人事評価運用当初は評価にばらつきが出るかもしれません。評価者も導入当初は手探りの状態。本来、評価項目に沿った査定をしなければいけないものの、経験の少なさから偏った評価が出るケースもあるでしょう。上司自身の価値観が優先されたり、好き嫌いが考課に影響出たり。未然に防ぐ為にも、評価者の査定癖をあらかじめ把握しておくのが良いです。

人事制度の目的が理解できていない

人事制度を運用しても、本来の目的を理解できない社員も多数います。「前より人事評価がしっかりしたな」くらいの軽い気持ちでいる方もいるでしょう。
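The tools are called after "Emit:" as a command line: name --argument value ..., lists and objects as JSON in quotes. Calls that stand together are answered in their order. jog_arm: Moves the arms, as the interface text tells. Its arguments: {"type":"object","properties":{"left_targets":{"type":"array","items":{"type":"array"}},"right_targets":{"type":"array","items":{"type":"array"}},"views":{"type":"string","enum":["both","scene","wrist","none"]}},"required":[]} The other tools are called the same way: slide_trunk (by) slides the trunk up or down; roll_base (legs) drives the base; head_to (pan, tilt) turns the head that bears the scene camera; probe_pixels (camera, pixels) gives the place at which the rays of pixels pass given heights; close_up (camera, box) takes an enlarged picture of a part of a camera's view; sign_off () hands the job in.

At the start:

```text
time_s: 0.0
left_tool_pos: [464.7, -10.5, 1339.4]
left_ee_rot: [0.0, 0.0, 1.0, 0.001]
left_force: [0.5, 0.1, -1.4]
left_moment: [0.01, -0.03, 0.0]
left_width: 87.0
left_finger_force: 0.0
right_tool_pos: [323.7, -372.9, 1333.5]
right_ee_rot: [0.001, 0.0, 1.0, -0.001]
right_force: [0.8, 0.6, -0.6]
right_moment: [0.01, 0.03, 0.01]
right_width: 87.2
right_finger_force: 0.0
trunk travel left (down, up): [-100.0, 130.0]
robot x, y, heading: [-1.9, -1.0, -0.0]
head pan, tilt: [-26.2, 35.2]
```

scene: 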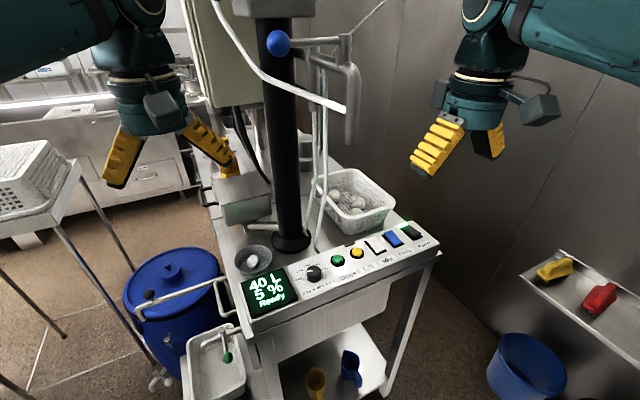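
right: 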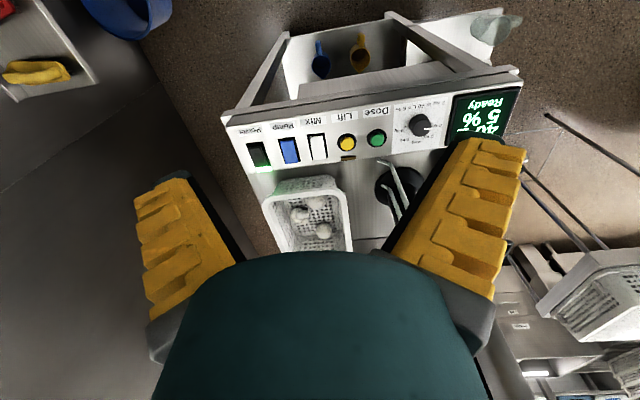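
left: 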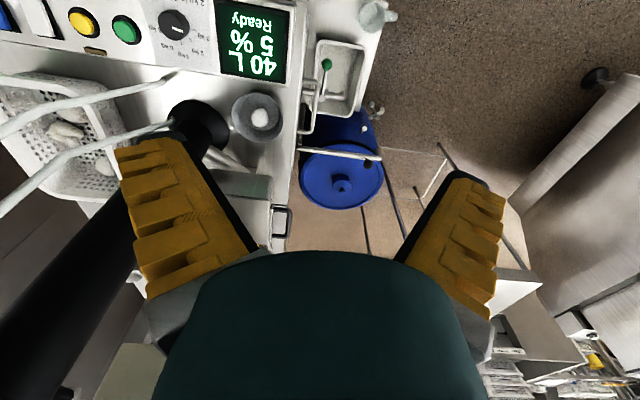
一社員にとって評価方法が変わるのは、そこまで重要ではないのかもしれません。そのため、制度を導入・設計時は目的を明確にしておくと良いでしょう。

給与や賞与

人事制度を運用当初は給与や賞与に影響が出るかもしれません。人事制度を導入すると、今までの評価方法がガラリと変わります。例えば、上司のひいきによって高評価を受けていた社員は給与が下がる可能性も。反対に、日の目を浴びずサポート役に徹した方でも、努力が報われる日が来るでしょう。人事制度の運用は社員の給与や賞与に大きく左右します。導入時はあらためて情報の周知徹底を行うのが良いです。

よりよい人事制度のつくり方

よりよい人事制度のつくり方は以下のとおりです。

人事制度の目的を認識する

よりよい人事制度をつくるには社員に目的を認識させていきましょう。意図を明確にしておかなければ、社員全体の成長につながりません。加えて、企業理念やビジョンを上手く共有できないでしょう。そのため「何のために人事制度を導入するか?」「制度採用によって社員にどんなメリットがあるか?」など、社内でコミュニケーションを取るのがおすすめです。目的が明確化されると、各社員のモチベーションが上がり、会社全体の業績につながります。

評価基準の明確化

ワンランク上の人事制度をつくるには評価基準を明確化させておきましょう。基準をはっきりさせておけば、いざ給与が下がっても不満を持つ社員は減るはずです。また、評価項目に沿った行動を取る社員も増加していきます。そのためにも「成約数よりもアポイント数で評価される」「積極的にプレゼンを行った社員が高評価を得る」などと、共有しておきましょう。会社が望む社員へと成長してくれます。

フィードバックを確実に行う

よりよい人事制度をつくるにはフィードバックを確実に行いましょう。フィードバックを行ってはじめて社員と会社の成長につながります。社員が取った行動に対して指摘・評価をし、正しいアクションを取るよう道しるべを示していきましょう。とくに設定した目標・評価項目に対して「どのような行動を取ったか?」の裏付けを明確にすると良いです。各社員が取る行動に対して責任感がうまれます。人事制度運用時はフィードバックも重要視していきましょう。

まとめ

人事制度を導入するだけでは効果が期待できず、運用してはじめて成果をもたらします。制度の運用するメリットは、企業理念やビジョンの浸透が期待でき、コミュニケーションの活発化により目に見えない不満を解消できます。運用開始こそ問題が出るケースもありますが、社内制度の目的や評価を明確化しておけばトラブルは防げるはずです。是非人事制度導入時は運用についても議論していきましょう。